フィリピンでは現在、いわゆる「ゴーストプロジェクト」スキャンダルが発覚し、公共インフラ事業に停滞リスクが高まっています。インフラ投資は2026年にGDPの5.1~5.2%を占める見込みであり、景気押し上げの柱とされてきました。しかし不正疑惑による停滞は、過去の事例が示すように経済に深刻な影響を与える可能性があります。2019年の予算成立の遅れでは、GDP成長率が0.7~0.9ポイント押し下げられた経緯があり、ブラジル、マレーシア、インドネシアでも汚職調査による事業麻痺が成長を阻害しました。

 

試算によれば、インフラ執行が20%遅れればGDPを0.8ポイント、40%なら1.7ポイント押し下げ、最悪の場合、事業の凍結と予算の遅延が重なると、成長率を2.5ポイント押し下げる可能性があります。
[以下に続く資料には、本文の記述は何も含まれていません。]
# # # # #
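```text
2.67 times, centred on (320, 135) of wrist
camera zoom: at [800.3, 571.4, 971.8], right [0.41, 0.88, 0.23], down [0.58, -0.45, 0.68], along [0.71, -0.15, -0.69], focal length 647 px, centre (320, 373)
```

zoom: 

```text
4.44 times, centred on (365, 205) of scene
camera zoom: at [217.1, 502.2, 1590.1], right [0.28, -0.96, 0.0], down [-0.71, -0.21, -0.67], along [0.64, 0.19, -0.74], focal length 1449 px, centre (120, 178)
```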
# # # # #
影響はゼネコンだけでなく、銀行、サプライチェーン、雇用、消費にも波及します。

 

政府は調達改革を進めており、公共調達法や電子入札システム「PhilGEPS」、PPP法制が整備されていますが、実行力には課題が残ります。今後必要とされるのは、即時着工可能な案件の確保、常習的な不正業者の排除、マイルストーンベースの電子請求による迅速な支払い、そして地理情報付きダッシュボードによる透明性の確保です。さらにPPPスキームを活用することで、政府予算や監査停滞に左右されない進行が可能になります。

 

セクター別では、短期的にはゼネコンのEEI Corporation(EEI)、DMCI Holdings(DMC)、セメントのCemex Holdings Philippines(CHP)などが資金執行停滞の影響を受けやすく、業績への下振れ懸念が強まります。一方、中期的には、遅延した事業再開やPPP案件の流入によって、Megawide Construction(MWIDE)、DMCI、セメント関連が恩恵を受けやすい構図となります。また、Metro Pacific Investments(MPI、GTCAPグループ傘下)やSan Miguel Corporation(SMC)といったコンセッション依存度の高い企業は、財政遅延の影響を受けにくい「安全資産」とみなされています。

 

政府支出はGDPの約22%を占め、乗数効果は約3倍と推定されています。つまり、政府が1ペソ支出すると、関連産業や消費活動を通じて最終的に3ペソ程度の経済効果が波及するということです。したがって予算の遅れや削減は、景気全体に大きな影響を与えるリスクがあります。さらに、財政赤字補填のための借入増大は、民間投資資金を押しのけてしまう「クラウディングアウト」現象を引き起こす可能性もあります。これは政府が大量に資金を借り入れることで金利が上昇し、企業や個人の借入余地が圧迫される仕組みを指します。

 

今回のスキャンダルは、フィリピン経済の成長ドライバーであるインフラ投資の信頼性を揺るがす問題です。短期的な停滞リスクは避けられませんが、改革の実行とPPPの積極活用が進めば、中期的な投資機会はむしろ拡大します。投資家にとっては、短期の逆風を耐えつつ、事業再開の局面に備える戦略が有効といえるでしょう。